Scott D Yelich <[EMAIL PROTECTED]> writes:

> bingo.  Lets say I had your setup.  Fine, I type make and it uses "cc"
> ..  which, if it's sunpro, is better than gcc anyway,

That's a matter of opinion.

> but *if* I wanted to compile using gcc? How would I do that? I'd have to
> dig through the source until I found the "tricks" ...

I read the install file and noted that it talked about modifying lots of
files that started with conf-.  I thought "huh, wonder what all there is."
I did an ls conf-*, saw conf-cc and conf-ld, figured I'd better edit them,
and did.

It could stand a single line at the top of INSTALL, sure.

But if you actually read the make output after it fails:

( cat warn-auto.sh; \
echo CC=\'`head -1 conf-cc`\'; \
echo LD=\'`head -1 conf-ld`\' \
) > auto-ccld.sh

is kinda obviously pointing at the files to change, I'd say.

>> Don't create multiple UID 0 accounts.  You'll horribly regret it later.
>> Been there, done that.

> Why do people say this? What the hell does it matter?

 * You're allowing multiple access paths to what should be the most secure
   account on your system.  You now have *multiple* potentially
   compromised passwords rather than just one.  You have to check and
   maintain all of them.  Not good.

 * Stuff gets confused.  You already gave an example of that yourself.

 * You lose simple auditing.  Rather than checking for root logins, you
   now have to check for logins on a bunch of random accounts.

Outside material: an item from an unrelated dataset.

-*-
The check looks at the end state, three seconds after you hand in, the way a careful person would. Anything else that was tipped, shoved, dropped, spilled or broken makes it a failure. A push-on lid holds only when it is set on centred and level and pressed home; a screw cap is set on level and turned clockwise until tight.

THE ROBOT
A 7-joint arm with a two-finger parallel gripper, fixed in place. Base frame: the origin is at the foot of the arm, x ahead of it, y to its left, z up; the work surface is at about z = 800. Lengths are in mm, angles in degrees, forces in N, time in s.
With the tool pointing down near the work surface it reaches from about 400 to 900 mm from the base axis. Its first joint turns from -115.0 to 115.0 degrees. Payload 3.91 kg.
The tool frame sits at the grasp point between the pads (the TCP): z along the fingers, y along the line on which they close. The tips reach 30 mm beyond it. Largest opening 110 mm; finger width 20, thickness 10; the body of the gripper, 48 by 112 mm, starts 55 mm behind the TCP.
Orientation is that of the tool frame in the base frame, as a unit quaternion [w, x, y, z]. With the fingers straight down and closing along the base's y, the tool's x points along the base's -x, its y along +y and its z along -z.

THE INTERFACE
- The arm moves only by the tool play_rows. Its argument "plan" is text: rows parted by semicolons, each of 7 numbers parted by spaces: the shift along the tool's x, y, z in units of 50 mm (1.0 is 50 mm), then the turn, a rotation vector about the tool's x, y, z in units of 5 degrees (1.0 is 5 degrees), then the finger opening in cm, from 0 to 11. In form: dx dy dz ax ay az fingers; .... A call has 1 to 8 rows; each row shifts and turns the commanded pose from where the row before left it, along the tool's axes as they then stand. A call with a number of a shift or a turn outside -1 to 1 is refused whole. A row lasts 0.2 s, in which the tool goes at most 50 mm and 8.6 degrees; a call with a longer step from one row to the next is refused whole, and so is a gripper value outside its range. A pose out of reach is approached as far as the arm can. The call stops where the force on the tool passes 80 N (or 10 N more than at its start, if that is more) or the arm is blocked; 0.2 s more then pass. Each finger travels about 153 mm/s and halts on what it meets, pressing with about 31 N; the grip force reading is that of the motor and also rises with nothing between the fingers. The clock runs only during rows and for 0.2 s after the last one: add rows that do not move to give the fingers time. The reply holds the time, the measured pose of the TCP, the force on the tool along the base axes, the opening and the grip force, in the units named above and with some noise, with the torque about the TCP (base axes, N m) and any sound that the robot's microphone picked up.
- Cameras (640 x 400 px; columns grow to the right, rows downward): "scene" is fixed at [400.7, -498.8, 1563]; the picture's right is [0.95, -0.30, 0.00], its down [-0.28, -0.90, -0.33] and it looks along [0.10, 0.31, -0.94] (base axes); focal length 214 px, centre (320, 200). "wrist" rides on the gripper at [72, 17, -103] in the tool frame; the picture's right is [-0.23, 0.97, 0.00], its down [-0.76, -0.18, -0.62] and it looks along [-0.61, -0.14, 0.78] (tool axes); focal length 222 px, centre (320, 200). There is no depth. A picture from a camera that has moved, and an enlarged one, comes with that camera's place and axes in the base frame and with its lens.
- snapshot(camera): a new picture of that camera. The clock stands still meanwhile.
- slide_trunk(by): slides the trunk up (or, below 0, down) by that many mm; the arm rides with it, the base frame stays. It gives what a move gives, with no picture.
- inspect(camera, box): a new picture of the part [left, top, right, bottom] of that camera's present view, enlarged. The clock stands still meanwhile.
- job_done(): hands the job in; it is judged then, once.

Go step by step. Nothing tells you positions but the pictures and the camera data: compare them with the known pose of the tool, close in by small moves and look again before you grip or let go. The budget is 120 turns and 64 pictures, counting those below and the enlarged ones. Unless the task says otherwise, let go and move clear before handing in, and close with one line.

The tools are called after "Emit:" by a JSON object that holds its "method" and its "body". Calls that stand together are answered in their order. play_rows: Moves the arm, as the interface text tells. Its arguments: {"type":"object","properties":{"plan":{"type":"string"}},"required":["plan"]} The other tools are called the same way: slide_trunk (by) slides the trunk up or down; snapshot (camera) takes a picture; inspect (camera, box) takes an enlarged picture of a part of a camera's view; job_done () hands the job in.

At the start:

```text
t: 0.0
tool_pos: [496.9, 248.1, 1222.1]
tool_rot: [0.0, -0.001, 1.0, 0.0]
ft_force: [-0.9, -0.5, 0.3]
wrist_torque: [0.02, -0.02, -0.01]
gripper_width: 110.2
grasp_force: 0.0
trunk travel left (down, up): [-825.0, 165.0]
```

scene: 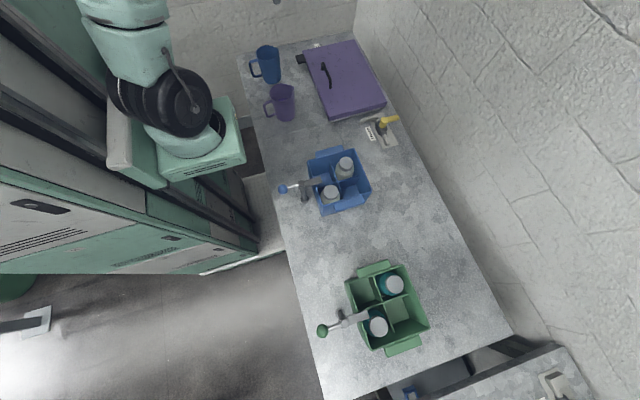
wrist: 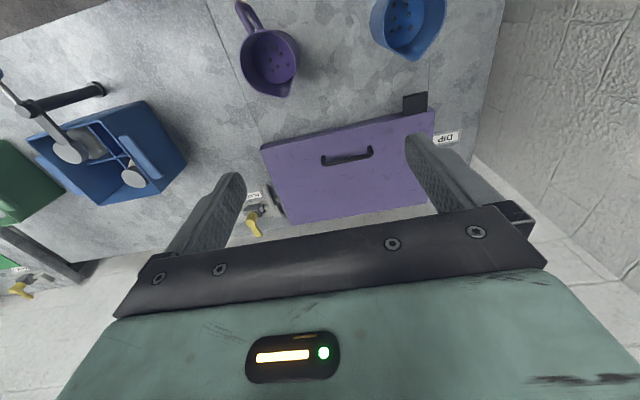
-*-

 * No one expects there to be multiple UID 0 accounts, since that's not
   the way a Unix system normally works.  So they do things under the
   assumption there's only one UID 0 account and you can get security
   holes that way.

 * Those extra accounts look like normal accounts but can't be dealt with
   via normal account management policies.  Real example (yes, this
   actually happened):  Someone was cleaning up after an employee who left
   the company and was using admintool to delete his accounts (yes, I
   know, first mistake...).  Deleted the UID 0 account.  Checked the box
   for "remove home directory" since it was the default.  Whoops.